Arnhemse Monumentenreeks: Watermonumenten - Beken, bruggen, dijken en gemalen in Arnhem
OverzichtArnhem heeft een aantal beeldbepalende beken en sinds de grote uitbreidingen in Arnhem-Zuid snijdt de Nederrijn de stad middendoor. In deze publicatie wordt aandacht besteed aan de relatie van de stad met dit water en aan de 'watermonumenten' van Arnhem. Aan Arnhems beken stonden watermolens die energie leverden voor het produceren van gebruiksgoederen zoals papier, bier en kruit. Later kwamen er wasserijen en bleekvelden. Beken waren ook de romantische spil in het ontstaan van landgoederen, waarbij molens plaatsmaakten voor watervallen, fonteinen en vijvers.
In de negentiende eeuw verdwenen de beken en grachten wegens toenemende vervuiling uit het stadsbeeld.

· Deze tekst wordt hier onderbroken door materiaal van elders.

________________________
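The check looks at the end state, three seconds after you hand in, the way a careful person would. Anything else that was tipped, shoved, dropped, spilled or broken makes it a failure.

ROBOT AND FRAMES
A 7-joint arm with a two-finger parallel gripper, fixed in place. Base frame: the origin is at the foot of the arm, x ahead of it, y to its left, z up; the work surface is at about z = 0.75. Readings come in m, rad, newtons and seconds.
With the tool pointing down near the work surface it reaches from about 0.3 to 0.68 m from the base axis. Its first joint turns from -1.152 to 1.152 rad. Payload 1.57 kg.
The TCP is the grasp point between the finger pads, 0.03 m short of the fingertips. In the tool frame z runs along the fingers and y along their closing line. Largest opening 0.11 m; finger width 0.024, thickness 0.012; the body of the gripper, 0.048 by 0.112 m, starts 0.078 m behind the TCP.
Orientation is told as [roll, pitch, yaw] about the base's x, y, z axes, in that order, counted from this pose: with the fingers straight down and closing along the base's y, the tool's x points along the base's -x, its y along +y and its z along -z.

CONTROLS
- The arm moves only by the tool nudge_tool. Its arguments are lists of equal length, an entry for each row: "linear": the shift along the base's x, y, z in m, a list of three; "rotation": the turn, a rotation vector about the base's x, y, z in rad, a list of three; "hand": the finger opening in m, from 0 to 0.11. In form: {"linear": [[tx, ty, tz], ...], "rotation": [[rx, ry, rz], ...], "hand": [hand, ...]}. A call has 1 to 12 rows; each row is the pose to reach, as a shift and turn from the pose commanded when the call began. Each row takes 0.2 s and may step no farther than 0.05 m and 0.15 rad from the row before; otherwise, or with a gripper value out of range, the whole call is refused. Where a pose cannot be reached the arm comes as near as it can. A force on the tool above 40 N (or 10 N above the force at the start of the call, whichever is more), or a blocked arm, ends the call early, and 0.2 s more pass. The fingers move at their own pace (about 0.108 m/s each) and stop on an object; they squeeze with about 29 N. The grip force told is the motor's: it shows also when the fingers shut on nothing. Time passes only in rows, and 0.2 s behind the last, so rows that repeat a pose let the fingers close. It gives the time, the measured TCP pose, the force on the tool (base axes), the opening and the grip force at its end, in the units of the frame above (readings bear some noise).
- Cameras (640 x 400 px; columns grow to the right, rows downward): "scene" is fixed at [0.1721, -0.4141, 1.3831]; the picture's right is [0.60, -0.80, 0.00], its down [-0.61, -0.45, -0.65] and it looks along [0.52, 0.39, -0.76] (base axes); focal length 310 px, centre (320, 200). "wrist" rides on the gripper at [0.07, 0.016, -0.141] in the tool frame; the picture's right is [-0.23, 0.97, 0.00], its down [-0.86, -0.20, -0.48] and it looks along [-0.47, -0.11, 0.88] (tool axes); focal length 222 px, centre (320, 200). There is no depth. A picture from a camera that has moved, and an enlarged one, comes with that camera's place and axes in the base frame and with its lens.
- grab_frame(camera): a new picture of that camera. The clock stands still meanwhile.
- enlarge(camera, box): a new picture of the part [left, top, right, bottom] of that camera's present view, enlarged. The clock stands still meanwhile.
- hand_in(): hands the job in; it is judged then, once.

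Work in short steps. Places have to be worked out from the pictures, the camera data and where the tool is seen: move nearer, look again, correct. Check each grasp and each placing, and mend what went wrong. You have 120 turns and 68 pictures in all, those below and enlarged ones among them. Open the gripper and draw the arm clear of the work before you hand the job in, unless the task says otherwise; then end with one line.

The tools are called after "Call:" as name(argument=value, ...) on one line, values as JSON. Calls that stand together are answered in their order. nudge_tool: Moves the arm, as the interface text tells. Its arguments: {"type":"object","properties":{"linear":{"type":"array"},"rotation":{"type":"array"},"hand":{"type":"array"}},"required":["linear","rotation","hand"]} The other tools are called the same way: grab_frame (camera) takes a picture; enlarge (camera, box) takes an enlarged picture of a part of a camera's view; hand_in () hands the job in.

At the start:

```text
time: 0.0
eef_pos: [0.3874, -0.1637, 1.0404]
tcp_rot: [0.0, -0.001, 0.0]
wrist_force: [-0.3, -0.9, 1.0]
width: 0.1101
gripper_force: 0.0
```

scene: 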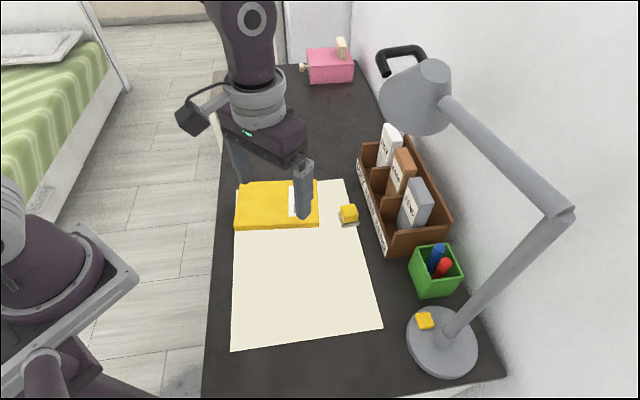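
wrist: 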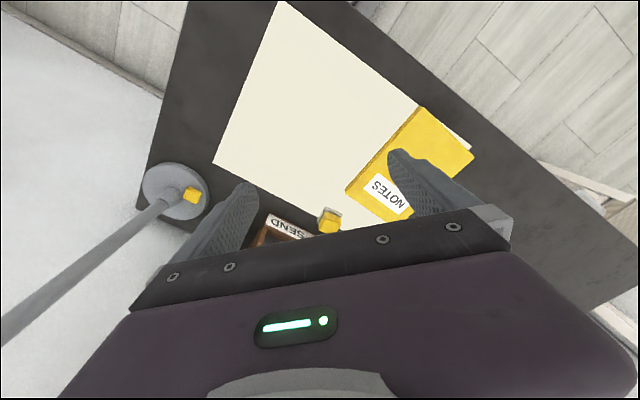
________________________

De Nederrijn had bij Arnhem diverse takken, waarvan de zuidelijkste, de Malburgse Wetering, nog aanwezig is. In de jaren 1531-1535 verlegde Karel van Gelre de hoofdtak van de rivier naar de stad. Meer handel en scheepvaart waren het gevolg, maar ook overstromingen in zowel het rivierentand als in de stad zelf. Arnhem streefde al vroeg naar een vaste Rijnbrug, als opvolger van de eeuwenoude schipbrug, en kreeg zijn eerste verkeersbrug in 1935. De geschiedenis van deze brug was dramatisch, maar in mei 1950 werd de huidige versie geopend. Dat was het begin van de sprong naar Zuid samen met de achter een nieuwe dijk gebouwde wijk Malburgen. Dat Malburgen, als instrument in de Koude Oorlog, bij dreiging van een aanval onder water zou worden gezet, wist geen enkele bewoner!